Исступленному городу дуговых ламп, обрызганным телами улицам, жмущимся домам — мы принесли раскрашенное лицо; старт дан и дорожка ждет бегунов.
Созидатели, мы пришли не разрушить строительство, но прославить и утвердить. Наша раскраска не вздорная выдумка, не возврат — неразрывно связана она со складом нашей жизни и нашего ремесла.
Заревая песнь о человеке, как горнист перед боем призывает она к победам над землей, лицемерно притаившейся под колесами до часа отмщения, и спавшие орудия проснулись и плюют на врага.
Обновленная жизнь требует новой общественности и нового проповедничества.
Наша раскраска — первая речь, нашедшая неведомые истины.

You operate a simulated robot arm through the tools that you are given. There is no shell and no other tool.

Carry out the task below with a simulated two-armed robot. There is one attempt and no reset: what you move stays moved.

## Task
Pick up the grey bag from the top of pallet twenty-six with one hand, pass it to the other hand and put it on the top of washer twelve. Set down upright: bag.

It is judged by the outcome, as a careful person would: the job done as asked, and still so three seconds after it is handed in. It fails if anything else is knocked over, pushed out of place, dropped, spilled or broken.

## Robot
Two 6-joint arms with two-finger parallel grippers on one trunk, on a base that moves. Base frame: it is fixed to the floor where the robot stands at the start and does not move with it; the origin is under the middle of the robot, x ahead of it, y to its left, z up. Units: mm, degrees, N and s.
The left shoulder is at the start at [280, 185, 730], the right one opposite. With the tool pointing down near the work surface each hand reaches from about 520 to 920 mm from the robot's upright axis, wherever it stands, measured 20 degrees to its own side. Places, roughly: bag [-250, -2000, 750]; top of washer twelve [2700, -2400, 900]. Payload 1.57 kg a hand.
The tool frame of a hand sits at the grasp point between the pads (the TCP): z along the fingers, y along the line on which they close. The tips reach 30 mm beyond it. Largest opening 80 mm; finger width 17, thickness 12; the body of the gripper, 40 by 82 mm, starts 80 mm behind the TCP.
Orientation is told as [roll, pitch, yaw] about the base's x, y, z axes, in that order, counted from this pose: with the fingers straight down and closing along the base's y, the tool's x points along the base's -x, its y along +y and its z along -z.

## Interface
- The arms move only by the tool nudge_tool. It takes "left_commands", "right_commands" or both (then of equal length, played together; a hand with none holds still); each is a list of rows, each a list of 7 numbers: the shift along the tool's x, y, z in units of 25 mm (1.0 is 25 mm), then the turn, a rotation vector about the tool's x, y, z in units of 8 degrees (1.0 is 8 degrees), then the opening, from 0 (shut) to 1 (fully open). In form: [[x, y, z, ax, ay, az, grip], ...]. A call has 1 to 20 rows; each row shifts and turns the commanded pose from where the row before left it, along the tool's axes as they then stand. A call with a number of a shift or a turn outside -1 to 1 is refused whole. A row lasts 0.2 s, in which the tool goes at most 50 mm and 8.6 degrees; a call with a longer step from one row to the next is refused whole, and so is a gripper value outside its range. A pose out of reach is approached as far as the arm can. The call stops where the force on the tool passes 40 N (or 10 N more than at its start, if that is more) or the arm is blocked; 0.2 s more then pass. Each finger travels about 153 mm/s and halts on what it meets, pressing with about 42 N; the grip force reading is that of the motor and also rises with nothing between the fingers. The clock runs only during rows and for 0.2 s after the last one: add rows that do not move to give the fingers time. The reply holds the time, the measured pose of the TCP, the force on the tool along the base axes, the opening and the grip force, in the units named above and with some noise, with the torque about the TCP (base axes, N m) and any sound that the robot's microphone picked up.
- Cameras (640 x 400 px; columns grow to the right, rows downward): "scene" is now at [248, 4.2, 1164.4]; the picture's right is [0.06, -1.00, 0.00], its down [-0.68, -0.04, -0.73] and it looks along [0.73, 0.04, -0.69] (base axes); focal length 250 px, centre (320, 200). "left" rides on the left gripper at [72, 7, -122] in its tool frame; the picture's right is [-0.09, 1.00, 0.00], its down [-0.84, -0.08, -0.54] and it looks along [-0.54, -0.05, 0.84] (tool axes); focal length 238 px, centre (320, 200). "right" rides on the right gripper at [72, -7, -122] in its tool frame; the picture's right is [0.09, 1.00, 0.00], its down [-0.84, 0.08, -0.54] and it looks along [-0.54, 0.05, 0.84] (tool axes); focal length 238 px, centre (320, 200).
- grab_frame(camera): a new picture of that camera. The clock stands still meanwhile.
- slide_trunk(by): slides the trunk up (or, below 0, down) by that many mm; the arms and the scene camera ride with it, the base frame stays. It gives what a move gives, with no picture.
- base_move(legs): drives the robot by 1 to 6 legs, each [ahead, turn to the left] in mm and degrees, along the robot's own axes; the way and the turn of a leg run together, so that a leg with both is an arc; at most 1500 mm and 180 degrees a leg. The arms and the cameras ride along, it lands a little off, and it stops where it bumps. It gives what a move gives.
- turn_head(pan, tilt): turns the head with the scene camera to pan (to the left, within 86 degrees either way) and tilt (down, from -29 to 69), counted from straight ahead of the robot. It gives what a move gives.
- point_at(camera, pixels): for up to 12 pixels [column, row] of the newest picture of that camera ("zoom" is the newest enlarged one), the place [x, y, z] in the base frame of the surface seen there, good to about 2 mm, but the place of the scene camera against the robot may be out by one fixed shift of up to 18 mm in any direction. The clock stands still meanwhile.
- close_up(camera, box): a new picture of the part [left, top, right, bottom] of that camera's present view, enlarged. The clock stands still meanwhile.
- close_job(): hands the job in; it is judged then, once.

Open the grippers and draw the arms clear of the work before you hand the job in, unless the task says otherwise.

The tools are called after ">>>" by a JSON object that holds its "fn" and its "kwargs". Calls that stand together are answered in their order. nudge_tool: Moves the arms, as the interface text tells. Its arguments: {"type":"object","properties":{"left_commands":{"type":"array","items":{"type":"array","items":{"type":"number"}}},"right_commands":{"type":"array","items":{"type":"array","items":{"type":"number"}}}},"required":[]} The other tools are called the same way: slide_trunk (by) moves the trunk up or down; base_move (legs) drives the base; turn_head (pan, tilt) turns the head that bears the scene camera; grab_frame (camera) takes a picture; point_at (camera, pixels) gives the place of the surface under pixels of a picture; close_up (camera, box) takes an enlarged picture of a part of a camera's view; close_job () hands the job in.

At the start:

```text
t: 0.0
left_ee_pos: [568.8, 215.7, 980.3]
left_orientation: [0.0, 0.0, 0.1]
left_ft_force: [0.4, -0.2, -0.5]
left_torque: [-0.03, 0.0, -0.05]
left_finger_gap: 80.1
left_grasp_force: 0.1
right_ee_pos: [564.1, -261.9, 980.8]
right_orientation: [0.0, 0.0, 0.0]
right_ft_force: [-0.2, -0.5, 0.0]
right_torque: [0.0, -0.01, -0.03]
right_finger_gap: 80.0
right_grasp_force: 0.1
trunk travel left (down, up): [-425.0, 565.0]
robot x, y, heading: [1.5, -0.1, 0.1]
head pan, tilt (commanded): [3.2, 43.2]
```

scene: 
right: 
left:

И пожары, учиненные ею, говорят, что прислужники земли не теряют надежды спасти старые гнезда, собрали все силы на защиту ворот, столпились, зная, что с первым забитым мячом мы — победители.
Ход искусства и любовь к жизни руководили нами. Верность ремеслу поощряет нас, борющихся. Стойкость немногих дает силы, которых нельзя одолеть.
Мы связали искусство с жизнью. После долгого уединенья мастеров, мы громко познали жизнь и жизнь вторгнулась в искусство, пора искусству вторгнуться в жизнь. Раскраска лица — начало вторжения. Оттого так колотятся наши сердца.
Мы не стремимся к одной эстетике. Искусство не только монарх, но и газетчик и декоратор. Мы ценим и шрифт и известия. Синтез декоративности и иллюстрации — основа нашей раскраски. Мы украшаем жизнь и проповедуем — поэтому мы раскрашиваемся.
Раскраска — новые драгоценности народные, как и все в наш день. Старые были бессвязны и отжаты деньгами. Золото ценилось, как украшение и стало дорогим. Мы же свергаем золото и каменья с пьедестала и объявляем бесценными. Берегитесь, собирающие их и хранители — вскоре будете нищими.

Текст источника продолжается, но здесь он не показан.